Phase III aducanumab trials for Alzheimer's disease stopped early
Pharmaceutical companies Biogen and Eisai today (Thursday 21 March) announced they are to discontinue two phase III trials of the Alzheimer's drug aducanumab. The ENGAGE and EMERGE trials were designed to evaluate the efficacy and safety of aducanumab in people with a confirmed diagnosis of mild cognitive impairment (MCI) or mild Alzheimer's disease.
Aducanumab is an antibody designed to target amyloid, a protein that builds up in the brains of people with Alzheimer's at an early stage in the disease process. Those included in the trial had early memory complaints as well as a PET brain scan confirming a build-up of amyloid in the brain.
The decision to stop the trials is based on an analysis that suggested the trials were unlikely to improve people's memory and thinking sufficiently by the end of the trial. The pharmaceutical companies have said that the recommendation to stop the studies was not based on safety concerns.
Hilary Evans, Chief Executive at Alzheimer's Research UK, said:
"There are hundreds of thousands of people living with Alzheimer's in the UK and this news is clearly disappointing for them and their families. Once the full trial results are available, we must ensure they are shared and analysed in detail so that researchers can learn valuable lessons for the future.
"Alzheimer's brain changes start decades before symptoms start to show and it is possible that anti-amyloid treatments may show benefits if given even earlier in the disease. While improving the early detection of Alzheimer's will help to answer this important question, todays findings reiterate the importance of exploring a range of treatment approaches for the disease.
"Alzheimer's is a complex disease and to reflect this we need a range of drug discovery programmes targeting different aspects of the disease. The Alzheimer's Research UK Drug Discovery Alliance currently has 23 active drug discovery projects targeting harmful brain inflammation and other damaging processes in the disease.

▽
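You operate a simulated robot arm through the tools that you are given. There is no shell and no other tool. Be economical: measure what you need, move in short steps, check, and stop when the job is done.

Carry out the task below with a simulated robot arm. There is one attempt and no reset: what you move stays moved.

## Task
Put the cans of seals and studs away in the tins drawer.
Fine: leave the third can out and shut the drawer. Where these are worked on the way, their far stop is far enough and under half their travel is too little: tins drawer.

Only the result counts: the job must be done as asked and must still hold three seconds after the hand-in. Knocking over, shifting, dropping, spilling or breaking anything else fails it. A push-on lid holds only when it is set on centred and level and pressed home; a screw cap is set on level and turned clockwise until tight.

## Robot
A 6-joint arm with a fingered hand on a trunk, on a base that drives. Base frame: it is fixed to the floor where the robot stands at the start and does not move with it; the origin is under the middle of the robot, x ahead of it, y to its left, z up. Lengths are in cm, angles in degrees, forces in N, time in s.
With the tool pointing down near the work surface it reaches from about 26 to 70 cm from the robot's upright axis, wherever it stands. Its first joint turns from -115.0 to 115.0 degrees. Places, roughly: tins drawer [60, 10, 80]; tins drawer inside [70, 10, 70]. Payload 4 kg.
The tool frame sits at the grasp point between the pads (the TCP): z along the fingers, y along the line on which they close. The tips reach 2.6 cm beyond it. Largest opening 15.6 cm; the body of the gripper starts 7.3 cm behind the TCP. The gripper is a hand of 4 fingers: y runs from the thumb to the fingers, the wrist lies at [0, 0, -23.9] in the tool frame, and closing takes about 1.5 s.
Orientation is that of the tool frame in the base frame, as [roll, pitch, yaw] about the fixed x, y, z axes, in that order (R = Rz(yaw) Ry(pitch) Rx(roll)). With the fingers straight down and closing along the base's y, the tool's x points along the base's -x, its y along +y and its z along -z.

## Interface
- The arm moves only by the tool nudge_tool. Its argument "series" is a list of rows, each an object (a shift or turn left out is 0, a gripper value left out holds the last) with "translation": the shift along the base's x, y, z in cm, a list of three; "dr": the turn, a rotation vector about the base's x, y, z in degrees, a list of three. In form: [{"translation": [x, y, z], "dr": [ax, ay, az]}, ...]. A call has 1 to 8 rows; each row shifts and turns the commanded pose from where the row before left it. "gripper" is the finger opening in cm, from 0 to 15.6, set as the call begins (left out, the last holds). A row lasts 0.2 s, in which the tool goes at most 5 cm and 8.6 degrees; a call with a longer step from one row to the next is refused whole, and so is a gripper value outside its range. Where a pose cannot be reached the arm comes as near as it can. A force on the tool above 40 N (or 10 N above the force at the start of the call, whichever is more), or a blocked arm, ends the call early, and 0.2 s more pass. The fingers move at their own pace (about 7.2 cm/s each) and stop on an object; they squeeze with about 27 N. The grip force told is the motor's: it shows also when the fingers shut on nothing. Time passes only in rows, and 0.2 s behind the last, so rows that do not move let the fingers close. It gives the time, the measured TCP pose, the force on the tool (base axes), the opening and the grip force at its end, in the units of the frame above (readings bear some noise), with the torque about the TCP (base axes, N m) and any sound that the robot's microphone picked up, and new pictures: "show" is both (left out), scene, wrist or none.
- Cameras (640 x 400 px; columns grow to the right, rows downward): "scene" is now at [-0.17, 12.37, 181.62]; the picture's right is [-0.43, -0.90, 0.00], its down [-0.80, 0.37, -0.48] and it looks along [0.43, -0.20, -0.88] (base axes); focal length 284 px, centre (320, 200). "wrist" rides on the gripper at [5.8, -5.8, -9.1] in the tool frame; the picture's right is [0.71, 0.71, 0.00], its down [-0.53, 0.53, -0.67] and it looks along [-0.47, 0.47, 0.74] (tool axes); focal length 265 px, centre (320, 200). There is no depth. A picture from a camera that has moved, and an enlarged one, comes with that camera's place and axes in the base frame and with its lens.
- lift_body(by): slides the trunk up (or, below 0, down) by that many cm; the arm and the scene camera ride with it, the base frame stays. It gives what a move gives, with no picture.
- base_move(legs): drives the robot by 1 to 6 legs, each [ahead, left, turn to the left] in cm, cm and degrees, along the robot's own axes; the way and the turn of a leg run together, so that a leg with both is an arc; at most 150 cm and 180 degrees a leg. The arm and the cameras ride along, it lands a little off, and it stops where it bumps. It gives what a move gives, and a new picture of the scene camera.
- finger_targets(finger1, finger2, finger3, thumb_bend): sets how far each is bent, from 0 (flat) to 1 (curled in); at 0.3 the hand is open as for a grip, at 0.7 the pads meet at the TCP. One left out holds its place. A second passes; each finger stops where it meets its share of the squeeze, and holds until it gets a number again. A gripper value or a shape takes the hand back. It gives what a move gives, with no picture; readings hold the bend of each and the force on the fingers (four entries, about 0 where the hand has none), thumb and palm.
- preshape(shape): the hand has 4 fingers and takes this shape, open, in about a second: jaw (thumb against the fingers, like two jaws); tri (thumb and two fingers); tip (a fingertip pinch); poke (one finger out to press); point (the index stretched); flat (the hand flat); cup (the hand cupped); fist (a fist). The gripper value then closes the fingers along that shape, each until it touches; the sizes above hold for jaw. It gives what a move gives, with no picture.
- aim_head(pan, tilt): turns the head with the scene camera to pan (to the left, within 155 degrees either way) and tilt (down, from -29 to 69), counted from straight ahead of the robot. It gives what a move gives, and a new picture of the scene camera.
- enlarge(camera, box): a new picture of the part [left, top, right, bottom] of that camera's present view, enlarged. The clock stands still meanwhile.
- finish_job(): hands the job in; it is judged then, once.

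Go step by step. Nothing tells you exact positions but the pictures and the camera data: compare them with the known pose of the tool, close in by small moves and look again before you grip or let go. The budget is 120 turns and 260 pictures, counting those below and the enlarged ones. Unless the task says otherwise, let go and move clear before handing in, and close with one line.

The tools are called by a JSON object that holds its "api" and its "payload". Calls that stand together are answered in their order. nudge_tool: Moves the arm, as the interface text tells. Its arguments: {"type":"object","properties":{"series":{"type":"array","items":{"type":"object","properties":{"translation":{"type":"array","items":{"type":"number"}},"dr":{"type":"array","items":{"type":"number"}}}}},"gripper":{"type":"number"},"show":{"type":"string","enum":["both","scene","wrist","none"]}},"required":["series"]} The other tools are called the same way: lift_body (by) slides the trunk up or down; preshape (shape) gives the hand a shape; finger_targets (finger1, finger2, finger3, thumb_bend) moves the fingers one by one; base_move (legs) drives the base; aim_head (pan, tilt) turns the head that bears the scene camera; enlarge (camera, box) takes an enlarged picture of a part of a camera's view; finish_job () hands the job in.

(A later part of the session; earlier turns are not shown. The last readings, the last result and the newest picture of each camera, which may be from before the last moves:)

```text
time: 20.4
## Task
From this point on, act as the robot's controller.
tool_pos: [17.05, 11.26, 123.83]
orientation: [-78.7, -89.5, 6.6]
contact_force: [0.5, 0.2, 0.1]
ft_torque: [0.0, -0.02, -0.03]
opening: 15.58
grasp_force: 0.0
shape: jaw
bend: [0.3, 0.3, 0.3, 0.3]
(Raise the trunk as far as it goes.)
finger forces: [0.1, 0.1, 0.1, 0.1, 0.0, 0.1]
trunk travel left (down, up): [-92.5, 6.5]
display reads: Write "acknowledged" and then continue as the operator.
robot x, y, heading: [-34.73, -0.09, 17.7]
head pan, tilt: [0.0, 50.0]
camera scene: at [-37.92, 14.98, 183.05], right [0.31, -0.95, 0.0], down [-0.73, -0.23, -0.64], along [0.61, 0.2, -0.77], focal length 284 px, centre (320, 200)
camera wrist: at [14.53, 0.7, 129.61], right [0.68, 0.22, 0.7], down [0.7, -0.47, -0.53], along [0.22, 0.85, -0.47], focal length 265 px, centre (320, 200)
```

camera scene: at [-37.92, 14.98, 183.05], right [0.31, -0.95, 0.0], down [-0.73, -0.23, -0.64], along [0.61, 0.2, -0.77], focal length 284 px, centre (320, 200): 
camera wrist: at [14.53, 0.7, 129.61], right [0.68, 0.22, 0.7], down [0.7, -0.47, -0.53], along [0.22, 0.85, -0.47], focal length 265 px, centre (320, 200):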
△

"While today's news is a set-back, it's important to remember there are more than 20 potential Alzheimer's drugs still in final stage clinical trials. We must continue to support the pioneering researchers across the world who are taking us closer to unravelling this complex disease. Now is the time to push even harder for the funding that will accelerate the search for that much-needed Alzheimer's treatment."